Barry Rubin: “What might be the most adaptable people in world history must continue to adapt to new threats and changing conditions.”
The Tundra Tabloids earlier linked to a post by TINSC concerning why Jews often vote for the Left (liberal Dems in the US, and in modern terminology), Prof.Barry Rubin takes the thought and expands on it with great detail. The fact is, as a matter of self survival, Jews will continue to vote for the Left regardless of the knowledge that in doing so it will effect them negatively later on.
Many refuse to cross that political divide due to their increased inability to adapt to change, something of which has been a hallmark of Jewish survival. Call it a collective delusional movement in which the members believe it’s the end of history. For many Jews, to believe that the Left no longer holds the hope or salvation for a stable future free from anti-Semitism, is just too much to take in, they simply can’t let it go.
Also, as Barry Rubin elucidates for us, there are many Jews who know the truth about the Left, but who would dread being seen as “reactionaries”, as enemies of the people, that again, leaving the Left is just not an option. The answer lies in proving to Leftist Jews that political allegiances of old do not actually stand for “the people”, in which they have successfully intergrated, but for the dividing of the people into distinct groups, and that Jews, who have traditionally fared badly in any society where divide and rule became state policy, need to adapt to that reality, like Israeli Jews have, and choose sides. KGS
By Barry Rubin
The key to understanding contemporary Jewish political behavior in Europe and North America is the history of Jewish assimilation strategy. I tell the story more fully in my book, Assimilation and Its Discontents, but here is a short version, adapted for what’s happening right now.

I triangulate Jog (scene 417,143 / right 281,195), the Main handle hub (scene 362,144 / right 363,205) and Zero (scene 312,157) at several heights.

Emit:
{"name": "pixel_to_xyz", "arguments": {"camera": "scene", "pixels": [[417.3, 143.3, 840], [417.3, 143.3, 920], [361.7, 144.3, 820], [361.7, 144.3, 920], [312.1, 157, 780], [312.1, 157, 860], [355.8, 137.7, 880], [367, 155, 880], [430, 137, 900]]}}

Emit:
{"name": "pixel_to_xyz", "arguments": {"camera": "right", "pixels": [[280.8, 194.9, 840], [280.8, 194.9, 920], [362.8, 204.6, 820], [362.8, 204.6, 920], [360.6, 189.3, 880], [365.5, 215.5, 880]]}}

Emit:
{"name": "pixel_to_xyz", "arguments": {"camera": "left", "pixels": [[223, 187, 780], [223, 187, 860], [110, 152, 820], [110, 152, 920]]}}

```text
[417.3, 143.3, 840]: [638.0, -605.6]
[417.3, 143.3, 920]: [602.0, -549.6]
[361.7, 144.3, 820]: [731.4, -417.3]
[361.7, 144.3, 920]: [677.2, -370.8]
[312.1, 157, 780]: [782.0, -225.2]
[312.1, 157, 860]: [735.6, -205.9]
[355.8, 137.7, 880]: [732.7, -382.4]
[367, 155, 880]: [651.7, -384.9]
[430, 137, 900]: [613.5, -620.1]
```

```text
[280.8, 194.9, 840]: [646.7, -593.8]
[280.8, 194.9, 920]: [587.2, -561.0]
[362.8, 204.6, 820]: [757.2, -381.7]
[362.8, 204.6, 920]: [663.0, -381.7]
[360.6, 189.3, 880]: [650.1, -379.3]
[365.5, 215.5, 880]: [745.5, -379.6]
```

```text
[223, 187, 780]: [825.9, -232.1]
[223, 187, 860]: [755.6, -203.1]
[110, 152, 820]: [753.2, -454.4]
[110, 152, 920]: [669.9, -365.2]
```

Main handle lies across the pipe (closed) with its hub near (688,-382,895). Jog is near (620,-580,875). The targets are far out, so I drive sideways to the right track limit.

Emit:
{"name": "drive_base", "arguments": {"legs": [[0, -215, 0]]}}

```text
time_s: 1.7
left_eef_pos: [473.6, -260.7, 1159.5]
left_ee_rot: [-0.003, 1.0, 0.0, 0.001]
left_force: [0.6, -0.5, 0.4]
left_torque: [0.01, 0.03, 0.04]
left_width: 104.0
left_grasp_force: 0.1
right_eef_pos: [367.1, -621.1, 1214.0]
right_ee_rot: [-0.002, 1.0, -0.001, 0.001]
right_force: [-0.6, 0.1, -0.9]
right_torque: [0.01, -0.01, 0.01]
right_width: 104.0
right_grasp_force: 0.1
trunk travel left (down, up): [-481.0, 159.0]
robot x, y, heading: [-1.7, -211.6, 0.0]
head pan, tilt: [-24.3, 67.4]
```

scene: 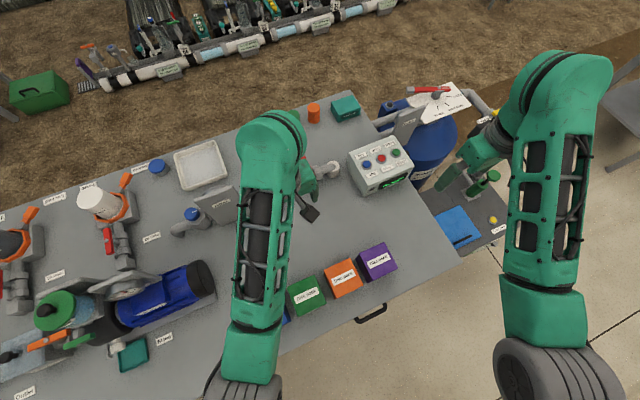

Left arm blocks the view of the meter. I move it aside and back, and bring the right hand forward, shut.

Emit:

This strategy was developed in Western Europe in the mid-1800s. There was no single theorist, influential book, or coherent doctrine. Rather, it was a pragmatic approach to the issue of how Jews could adapt to the pressures and opportunities of democratic societies. The assimilationist strategy continues to this day though people aren’t aware of it.
There were many—religious traditionalists, Zionists, and leftist revolutionaries—who pursued alternative routes but I’m not going to talk about them here. I am also fully aware of exceptions, such as the Jewish Bund and the post-World War One political situation in Poland, but cannot deal with them in this limited space. Please understand that the following points need to be generalizations but they are accurate ones.
The mainstream assimilationist approach has been as follows:
–Since the Jews were so weak and the surrounding majority so hostile, they would have to beg for equality and prove themselves worthy rather than to agitate or demand. Moreover, since Jews were attacked for allegedly having too much power, even when they had little or none, the emphasis was on being eager to make concessions, not to gain victories through threat or pressure. This was a strategy developed long before the days of majority guilt, multiculturalism, and Political Correctness. The Jewish approach thus contrasts with contemporary movements of minority groups which are more confident, aggressive, united, and demanding.